SHORT PROBLEM A → Reproduce, word for word, only the lines from the one containing "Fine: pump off" through the one containing "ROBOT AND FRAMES", both included.

SELECTION →
The Campaign for a United Nations Parliamentary Assembly (UNPA) is a civil society initiative that promotes the changes we will need in both consciousness and global governance.  The idea is to begin with an advisory body at the UN - a citizens' watchdog with clout - that gradually transitions into a world parliament.  This would be similar to the development of the European Parliament that now has co-decision powers and is elected by over 490 million voters of the European Union. 

Although just launched in April '07, the Campaign already has support from participants in 116 countries including academics, Nobel Prize winners and over 480 current parliamentarians.  To see the complete list of endorsers including prominent Canadians (to which you can add your own name), go to the website of the UNPA at www.unpacampaign.org where detailed background information is also available.  Join activists all over the world working toward global community and an effective, accountable United Nations.
--
Larry Kazdan , Vice-President,
World Federalist Movement Canada – Vancouver Branch
[lkazdan at shaw dot ca]


Dear Gary,


In response to your wise closing sentence in you January-February 2008 review of One World Democracy which stated: "If our goal is to build democratic world government, what we really need is someone to show us how to hammer nails." Here is an excellent answer.


Since the many victims of the nations of the world do desire freedom from the risk of being victims of war, either under dangerous military attack or under involuntary conscription into military activity or the tax burden of supporting expensive military preparedness, but believe that the political and other leaders of the nations have no desire or willingness to establish an international governmental institution, let people everywhere, including us, set out to build a major effort everywhere to adopt a "protective treaty" with no other focus or powers that might concern anyone that undesirable changes could be executed or required affecting any nation’s sovereignty or any of its other practices.


Sincerely,
Bob Stuart
233 W. 43rd Terrace
Cape Coral, FL 33914-5909


(Editor’s Note: A good suggestion, but once again the question is, how? How do we "build a major effort?" What tools do we use? What tactics are available? There is still a need for someone to teach us how to hammer the nails.)

SHORT PROBLEM B → Extract from the selection the words running from "Since the many" to "its other practices.".

RECORDS FOR THIS TASK →
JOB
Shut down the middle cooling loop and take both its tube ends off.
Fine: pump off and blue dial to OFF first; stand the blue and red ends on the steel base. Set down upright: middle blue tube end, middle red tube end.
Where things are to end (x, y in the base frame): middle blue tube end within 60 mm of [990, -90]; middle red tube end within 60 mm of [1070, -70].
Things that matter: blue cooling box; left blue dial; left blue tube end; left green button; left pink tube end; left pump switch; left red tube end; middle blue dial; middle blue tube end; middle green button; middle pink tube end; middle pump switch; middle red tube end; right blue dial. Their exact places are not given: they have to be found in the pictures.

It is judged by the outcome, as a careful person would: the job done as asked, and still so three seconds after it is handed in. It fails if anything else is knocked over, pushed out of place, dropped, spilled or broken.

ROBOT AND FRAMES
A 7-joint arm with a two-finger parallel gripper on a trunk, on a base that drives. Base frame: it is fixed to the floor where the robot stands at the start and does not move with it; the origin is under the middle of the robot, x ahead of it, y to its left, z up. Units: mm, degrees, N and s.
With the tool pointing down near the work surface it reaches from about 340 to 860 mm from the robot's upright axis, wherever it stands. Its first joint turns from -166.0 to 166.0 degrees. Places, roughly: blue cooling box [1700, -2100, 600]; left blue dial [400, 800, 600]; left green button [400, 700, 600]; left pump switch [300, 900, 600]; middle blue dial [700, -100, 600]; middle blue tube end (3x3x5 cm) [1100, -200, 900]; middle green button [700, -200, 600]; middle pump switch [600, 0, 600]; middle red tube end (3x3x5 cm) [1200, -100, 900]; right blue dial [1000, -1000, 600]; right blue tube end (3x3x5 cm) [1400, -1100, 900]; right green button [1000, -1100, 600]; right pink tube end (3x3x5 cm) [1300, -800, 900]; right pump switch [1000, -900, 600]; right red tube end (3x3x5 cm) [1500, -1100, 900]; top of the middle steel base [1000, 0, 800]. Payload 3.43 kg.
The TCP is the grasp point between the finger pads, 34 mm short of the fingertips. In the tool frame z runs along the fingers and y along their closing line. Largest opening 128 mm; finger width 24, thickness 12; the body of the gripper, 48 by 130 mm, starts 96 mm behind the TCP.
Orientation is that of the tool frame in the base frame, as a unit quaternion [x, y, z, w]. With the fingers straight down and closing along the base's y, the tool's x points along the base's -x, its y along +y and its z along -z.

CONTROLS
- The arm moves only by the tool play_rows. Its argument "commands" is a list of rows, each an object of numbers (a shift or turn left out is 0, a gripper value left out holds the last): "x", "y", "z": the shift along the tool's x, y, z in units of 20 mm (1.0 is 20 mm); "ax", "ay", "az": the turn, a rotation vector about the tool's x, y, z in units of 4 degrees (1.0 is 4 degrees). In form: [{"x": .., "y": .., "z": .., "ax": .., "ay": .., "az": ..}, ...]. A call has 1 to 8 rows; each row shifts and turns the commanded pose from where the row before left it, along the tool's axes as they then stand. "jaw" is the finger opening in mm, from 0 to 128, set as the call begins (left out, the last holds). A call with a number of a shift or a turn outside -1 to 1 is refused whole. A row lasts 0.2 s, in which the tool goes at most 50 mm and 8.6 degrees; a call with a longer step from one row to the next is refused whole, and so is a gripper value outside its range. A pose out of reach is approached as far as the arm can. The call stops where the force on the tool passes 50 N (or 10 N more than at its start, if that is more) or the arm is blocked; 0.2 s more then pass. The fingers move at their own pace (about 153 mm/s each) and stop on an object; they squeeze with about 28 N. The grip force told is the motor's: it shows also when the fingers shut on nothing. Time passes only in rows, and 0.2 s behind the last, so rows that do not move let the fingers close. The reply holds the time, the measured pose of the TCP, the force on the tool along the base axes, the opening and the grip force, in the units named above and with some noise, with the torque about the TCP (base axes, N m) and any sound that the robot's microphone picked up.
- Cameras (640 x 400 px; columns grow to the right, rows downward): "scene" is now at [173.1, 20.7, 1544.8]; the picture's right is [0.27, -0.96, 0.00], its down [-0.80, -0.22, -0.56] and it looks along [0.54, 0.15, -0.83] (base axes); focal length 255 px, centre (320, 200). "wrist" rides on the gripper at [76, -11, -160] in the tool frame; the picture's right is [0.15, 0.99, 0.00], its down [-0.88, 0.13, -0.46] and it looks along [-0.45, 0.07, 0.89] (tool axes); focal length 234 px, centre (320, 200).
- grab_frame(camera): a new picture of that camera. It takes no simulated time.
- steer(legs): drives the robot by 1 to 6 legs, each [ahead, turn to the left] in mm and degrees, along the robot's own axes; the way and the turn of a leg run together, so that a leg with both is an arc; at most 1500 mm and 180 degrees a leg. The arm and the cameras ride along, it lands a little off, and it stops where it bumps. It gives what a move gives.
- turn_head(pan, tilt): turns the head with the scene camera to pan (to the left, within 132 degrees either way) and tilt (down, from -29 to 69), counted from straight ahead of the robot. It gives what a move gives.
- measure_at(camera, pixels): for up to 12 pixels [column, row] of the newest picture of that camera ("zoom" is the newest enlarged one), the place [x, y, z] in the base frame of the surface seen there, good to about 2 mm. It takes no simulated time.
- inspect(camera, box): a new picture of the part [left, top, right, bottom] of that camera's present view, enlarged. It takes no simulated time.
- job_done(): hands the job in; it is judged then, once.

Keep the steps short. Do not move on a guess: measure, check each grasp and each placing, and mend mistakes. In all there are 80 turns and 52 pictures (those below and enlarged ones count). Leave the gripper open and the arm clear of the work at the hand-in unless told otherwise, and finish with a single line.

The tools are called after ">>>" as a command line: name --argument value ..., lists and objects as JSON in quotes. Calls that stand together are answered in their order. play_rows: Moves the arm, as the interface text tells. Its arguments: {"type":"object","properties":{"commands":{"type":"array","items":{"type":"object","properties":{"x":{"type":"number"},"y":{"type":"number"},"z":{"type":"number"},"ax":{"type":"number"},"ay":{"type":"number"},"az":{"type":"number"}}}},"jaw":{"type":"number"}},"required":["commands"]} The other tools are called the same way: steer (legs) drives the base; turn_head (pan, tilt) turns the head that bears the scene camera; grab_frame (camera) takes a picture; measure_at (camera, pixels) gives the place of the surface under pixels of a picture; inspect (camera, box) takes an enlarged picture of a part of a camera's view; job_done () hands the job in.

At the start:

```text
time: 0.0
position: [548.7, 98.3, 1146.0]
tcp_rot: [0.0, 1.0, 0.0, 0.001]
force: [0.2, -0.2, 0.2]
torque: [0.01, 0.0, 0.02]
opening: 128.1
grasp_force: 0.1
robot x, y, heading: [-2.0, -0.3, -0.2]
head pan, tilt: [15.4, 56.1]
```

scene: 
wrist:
---
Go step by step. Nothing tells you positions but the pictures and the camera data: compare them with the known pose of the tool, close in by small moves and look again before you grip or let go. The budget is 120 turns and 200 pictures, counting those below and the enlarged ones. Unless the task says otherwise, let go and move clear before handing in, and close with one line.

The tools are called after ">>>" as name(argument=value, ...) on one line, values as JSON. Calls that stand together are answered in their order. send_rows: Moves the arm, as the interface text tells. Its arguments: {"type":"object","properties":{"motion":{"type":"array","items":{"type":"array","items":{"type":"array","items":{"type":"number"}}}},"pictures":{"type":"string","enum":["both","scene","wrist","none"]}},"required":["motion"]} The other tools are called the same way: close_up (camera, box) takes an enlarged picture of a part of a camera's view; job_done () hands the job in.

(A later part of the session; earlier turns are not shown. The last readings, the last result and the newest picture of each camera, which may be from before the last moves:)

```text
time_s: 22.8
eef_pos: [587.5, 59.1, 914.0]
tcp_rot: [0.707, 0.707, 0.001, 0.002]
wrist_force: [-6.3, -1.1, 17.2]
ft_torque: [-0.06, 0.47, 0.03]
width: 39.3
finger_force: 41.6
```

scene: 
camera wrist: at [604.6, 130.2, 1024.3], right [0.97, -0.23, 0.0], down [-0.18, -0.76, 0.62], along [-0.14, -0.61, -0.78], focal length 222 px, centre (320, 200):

FINAL RESULT A →
Fine: pump off and blue dial to OFF first; stand the blue and red ends on the steel base. Set down upright: middle blue tube end, middle red tube end.
Where things are to end (x, y in the base frame): middle blue tube end within 60 mm of [990, -90]; middle red tube end within 60 mm of [1070, -70].
Things that matter: blue cooling box; left blue dial; left blue tube end; left green button; left pink tube end; left pump switch; left red tube end; middle blue dial; middle blue tube end; middle green button; middle pink tube end; middle pump switch; middle red tube end; right blue dial. Their exact places are not given: they have to be found in the pictures.

It is judged by the outcome, as a careful person would: the job done as asked, and still so three seconds after it is handed in. It fails if anything else is knocked over, pushed out of place, dropped, spilled or broken.

ROBOT AND FRAMES

FINAL RESULT B →
Since the many victims of the nations of the world do desire freedom from the risk of being victims of war, either under dangerous military attack or under involuntary conscription into military activity or the tax burden of supporting expensive military preparedness, but believe that the political and other leaders of the nations have no desire or willingness to establish an international governmental institution, let people everywhere, including us, set out to build a major effort everywhere to adopt a "protective treaty" with no other focus or powers that might concern anyone that undesirable changes could be executed or required affecting any nation’s sovereignty or any of its other practices.